▸ **Directions**
Out of all the lines below, count those with the word "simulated". Give the number only.
::: Information provided
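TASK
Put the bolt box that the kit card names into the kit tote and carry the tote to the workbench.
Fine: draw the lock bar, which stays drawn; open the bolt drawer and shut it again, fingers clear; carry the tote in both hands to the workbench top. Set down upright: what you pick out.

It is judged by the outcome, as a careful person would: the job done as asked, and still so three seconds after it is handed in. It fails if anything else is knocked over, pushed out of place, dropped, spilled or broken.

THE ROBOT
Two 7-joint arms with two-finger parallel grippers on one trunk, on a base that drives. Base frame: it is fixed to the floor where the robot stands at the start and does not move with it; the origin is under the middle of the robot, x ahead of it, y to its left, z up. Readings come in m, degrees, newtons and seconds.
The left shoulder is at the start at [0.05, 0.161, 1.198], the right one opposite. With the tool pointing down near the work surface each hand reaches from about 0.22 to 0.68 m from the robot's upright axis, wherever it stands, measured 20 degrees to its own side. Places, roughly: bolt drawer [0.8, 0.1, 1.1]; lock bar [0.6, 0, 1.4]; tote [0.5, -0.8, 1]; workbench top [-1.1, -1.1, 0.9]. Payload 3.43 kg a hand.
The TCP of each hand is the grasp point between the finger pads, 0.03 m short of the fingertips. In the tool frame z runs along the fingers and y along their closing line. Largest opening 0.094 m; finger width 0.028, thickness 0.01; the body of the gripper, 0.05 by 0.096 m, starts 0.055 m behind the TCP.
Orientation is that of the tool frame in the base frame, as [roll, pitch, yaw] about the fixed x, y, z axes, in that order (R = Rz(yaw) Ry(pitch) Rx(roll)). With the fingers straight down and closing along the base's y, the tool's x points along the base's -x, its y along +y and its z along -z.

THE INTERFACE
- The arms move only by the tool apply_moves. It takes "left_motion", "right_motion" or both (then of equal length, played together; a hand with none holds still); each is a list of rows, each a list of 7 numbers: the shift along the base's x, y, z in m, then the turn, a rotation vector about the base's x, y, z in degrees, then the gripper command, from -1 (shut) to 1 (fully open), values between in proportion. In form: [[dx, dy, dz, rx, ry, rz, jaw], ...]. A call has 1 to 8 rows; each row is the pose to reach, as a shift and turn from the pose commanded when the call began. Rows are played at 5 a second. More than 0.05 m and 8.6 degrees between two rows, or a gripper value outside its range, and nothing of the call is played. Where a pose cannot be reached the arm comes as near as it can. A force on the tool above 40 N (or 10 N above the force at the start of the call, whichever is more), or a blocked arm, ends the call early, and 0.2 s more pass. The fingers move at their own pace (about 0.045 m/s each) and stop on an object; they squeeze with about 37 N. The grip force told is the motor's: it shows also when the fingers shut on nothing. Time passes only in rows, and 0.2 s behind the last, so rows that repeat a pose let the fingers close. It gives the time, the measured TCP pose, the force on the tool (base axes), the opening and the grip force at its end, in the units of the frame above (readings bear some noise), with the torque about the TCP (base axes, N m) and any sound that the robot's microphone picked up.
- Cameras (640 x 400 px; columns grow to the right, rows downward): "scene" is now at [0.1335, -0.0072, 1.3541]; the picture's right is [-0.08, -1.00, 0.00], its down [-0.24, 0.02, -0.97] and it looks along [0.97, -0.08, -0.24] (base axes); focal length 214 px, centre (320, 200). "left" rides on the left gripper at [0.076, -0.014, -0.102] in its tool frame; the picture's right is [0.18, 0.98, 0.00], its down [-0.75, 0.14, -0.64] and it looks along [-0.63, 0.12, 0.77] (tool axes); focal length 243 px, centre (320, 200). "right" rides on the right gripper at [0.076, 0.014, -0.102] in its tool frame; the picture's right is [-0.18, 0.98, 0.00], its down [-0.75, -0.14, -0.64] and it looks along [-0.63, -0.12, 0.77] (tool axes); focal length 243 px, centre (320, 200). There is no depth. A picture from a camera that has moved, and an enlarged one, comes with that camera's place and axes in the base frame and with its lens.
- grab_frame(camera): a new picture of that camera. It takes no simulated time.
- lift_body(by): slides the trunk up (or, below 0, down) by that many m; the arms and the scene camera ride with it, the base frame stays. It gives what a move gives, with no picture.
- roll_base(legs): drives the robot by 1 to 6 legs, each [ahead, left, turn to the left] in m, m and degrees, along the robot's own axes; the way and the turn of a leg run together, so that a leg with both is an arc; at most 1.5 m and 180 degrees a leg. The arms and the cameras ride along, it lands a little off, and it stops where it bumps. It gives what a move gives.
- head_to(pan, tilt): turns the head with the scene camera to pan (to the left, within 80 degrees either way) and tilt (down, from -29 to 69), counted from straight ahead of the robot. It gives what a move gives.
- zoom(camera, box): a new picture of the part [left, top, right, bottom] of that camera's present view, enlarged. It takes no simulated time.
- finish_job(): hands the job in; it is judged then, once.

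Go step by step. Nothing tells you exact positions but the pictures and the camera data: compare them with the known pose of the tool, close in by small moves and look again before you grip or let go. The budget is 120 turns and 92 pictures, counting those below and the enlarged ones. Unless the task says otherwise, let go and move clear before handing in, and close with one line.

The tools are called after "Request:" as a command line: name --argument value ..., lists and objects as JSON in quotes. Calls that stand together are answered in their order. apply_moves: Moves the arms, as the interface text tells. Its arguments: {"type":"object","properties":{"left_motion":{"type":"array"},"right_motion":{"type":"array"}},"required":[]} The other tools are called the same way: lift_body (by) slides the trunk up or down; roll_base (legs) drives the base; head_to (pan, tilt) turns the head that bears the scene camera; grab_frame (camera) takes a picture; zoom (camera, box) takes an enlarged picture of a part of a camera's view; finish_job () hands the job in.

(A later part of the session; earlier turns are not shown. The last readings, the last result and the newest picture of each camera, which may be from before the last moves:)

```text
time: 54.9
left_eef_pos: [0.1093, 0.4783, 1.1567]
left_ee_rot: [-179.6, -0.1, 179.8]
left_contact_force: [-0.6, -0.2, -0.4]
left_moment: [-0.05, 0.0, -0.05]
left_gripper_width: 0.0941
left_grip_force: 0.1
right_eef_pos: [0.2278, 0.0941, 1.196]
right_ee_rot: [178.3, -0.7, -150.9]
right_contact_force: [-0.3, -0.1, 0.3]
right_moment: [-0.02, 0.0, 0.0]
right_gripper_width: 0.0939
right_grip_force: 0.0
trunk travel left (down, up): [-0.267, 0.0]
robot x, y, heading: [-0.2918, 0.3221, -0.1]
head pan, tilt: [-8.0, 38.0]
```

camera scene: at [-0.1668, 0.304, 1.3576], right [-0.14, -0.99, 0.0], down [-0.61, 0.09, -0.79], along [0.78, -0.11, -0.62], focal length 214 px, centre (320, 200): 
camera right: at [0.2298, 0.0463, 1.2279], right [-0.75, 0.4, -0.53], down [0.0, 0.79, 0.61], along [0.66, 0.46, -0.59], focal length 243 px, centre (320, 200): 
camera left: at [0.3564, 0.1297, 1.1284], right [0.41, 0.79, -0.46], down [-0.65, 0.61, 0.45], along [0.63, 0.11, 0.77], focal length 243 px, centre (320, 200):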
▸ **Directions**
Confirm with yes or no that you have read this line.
::::::
▸ **Task result**
2